Görüyorsunuz, Olivia elinde 25 Park alışveriş çantası, alışverişe uygun rahat ama gayet de şık kıyafetiyle şıkır şıkır poz vermiş. Gerçi biraz 23 Nisan günü içi neşe dolmuş öğrenci gibi duruyor, ama olsun, alışveriş yapınca demek ki çocukluğunun mutlu günlerine dönmüş olmalı. Bu arada, Olivia'nın böyle güneş gözlüklü fotoğraflarını gördüğümde onu sürekli Cheryl Cole'la karıştırıyorum... Neyse, fotoğrafa dikkatle bakacak olursanız, dışarıda ellerinde fotoğraf makineleriyle bekleyen paparazzileri görebilirsiniz. Yazık, adamlar karda kışta soğukta, evlerine ekmek götürebilmek için bekleşip duruyorlar!

Ama bir gariplik var yukarıdaki fotoğrafta. Daha önce Rihanna, Kate Moss, Celine Dion, Paris Hilton, Rihanna, Kate Moss, ... pardon kendimi tekrara başladım işte, yani diyeceğim bin farklı ünlünün böyle alışveriş yaparken uzaktan devasa zoomları olan fotoğraf makineleriyle çekilmiş yarı bulanık resimlerini gördüğüm için "celebrities in shopping" resimlerine alışığım, ama Olivia basbayağı mağaza içinde fotoğrafçıya poz vermiş.

Soru şu: Bu fotoğrafçı kim? Paparazzi değil mi? Biz aynı anda hem sakız çiğneyip hem şarkı söyleyemezken Olivia aynı anda hem alışveriş yapıp hem kameralara nasıl poz veriyor?

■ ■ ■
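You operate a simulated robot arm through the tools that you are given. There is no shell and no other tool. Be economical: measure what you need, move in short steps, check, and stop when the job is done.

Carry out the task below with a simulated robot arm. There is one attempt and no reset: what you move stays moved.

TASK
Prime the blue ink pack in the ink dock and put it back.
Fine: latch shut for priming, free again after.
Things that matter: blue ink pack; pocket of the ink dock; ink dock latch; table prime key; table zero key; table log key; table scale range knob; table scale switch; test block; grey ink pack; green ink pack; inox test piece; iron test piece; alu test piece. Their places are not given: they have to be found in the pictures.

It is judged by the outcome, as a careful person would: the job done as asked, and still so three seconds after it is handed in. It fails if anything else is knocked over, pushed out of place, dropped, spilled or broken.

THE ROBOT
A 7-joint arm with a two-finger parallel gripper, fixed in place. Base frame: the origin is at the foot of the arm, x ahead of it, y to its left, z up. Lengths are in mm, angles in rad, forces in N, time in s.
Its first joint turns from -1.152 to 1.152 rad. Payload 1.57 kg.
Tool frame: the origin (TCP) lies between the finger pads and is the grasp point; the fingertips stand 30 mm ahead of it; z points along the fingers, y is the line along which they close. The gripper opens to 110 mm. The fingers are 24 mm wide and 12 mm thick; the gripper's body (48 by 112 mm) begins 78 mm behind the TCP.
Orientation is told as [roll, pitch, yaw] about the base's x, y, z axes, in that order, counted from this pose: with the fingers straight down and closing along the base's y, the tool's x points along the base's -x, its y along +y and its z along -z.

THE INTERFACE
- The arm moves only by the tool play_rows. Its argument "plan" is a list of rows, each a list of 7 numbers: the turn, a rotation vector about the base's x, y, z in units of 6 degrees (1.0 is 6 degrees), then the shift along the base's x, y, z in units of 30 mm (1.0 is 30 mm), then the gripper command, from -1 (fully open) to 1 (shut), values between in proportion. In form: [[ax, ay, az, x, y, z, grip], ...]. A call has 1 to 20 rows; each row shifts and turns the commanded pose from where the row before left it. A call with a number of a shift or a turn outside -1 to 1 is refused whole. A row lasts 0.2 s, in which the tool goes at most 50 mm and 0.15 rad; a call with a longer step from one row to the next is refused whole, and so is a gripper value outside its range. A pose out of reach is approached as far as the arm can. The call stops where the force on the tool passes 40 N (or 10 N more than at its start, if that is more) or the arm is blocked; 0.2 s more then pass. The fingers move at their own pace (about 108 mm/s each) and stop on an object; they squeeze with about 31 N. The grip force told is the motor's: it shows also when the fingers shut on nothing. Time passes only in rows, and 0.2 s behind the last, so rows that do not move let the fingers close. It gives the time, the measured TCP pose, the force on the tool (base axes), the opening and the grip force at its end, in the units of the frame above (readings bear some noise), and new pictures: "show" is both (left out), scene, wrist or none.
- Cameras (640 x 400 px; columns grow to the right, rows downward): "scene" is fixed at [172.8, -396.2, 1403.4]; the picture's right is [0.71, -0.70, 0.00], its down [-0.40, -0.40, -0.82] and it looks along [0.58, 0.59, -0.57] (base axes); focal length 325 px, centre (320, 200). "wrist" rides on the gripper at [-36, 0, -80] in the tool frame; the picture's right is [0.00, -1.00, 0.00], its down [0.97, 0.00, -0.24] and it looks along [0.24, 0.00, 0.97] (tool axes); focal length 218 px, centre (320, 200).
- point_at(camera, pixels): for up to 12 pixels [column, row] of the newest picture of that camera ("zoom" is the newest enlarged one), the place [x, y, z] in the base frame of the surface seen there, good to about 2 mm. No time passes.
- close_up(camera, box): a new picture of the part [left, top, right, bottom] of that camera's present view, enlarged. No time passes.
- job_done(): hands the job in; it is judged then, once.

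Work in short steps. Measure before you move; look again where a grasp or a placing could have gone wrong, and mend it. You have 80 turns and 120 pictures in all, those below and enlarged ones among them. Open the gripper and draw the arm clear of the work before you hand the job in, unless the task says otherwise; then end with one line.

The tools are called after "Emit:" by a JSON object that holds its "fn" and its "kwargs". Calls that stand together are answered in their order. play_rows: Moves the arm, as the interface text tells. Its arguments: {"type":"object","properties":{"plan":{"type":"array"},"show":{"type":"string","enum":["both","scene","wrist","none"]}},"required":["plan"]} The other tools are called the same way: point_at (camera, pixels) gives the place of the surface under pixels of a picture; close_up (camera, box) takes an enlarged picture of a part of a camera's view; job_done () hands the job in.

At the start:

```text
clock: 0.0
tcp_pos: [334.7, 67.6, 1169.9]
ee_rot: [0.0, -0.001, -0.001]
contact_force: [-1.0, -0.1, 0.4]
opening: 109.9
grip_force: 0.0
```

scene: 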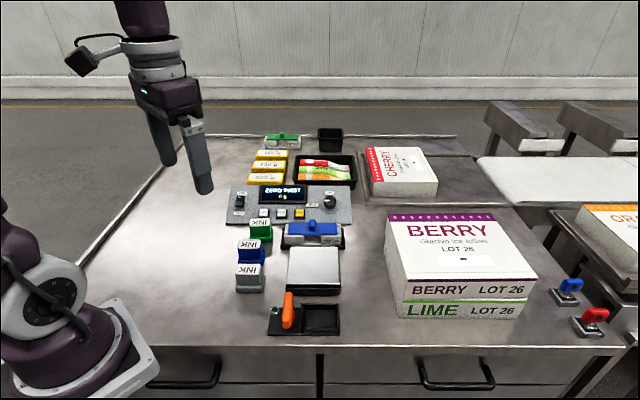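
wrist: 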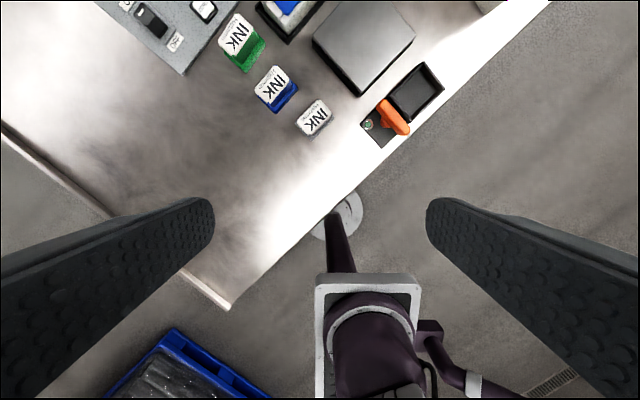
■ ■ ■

Fotoğrafların üstüne tıklayıp büyütmekten üşeniyorsanız, ama Olivia'nın üstüne tuttuğu mavili kazağın markasını merak ediyorsanız!, hemen söyleyeyim: Gypsy. Aklıma bu fotoğrafa yazılacak çok komik bir sürü resim altı yazısı (caption) geliyor:

"Hey Jimmy, bir fikir versene dostumm. Bu kazak bana gider mi? Geçen hafta West Village'da kafeye gittiğimde giydiğim kazağa çok mu benziyor? Ne dersin? Aman, şu sıralar Kim Kardashian denen cadalozla sürekli pişti oluyorum, senin kulağın deliktir, o bu kazaktan almış mı acaba? Akşama Mr. Chow'a gidicez, unutma ha, sööle arkadaşlara, süper bir elbise giyicem, yarın herkes o kıyafetimi konuşacak. Size iş çıkar!"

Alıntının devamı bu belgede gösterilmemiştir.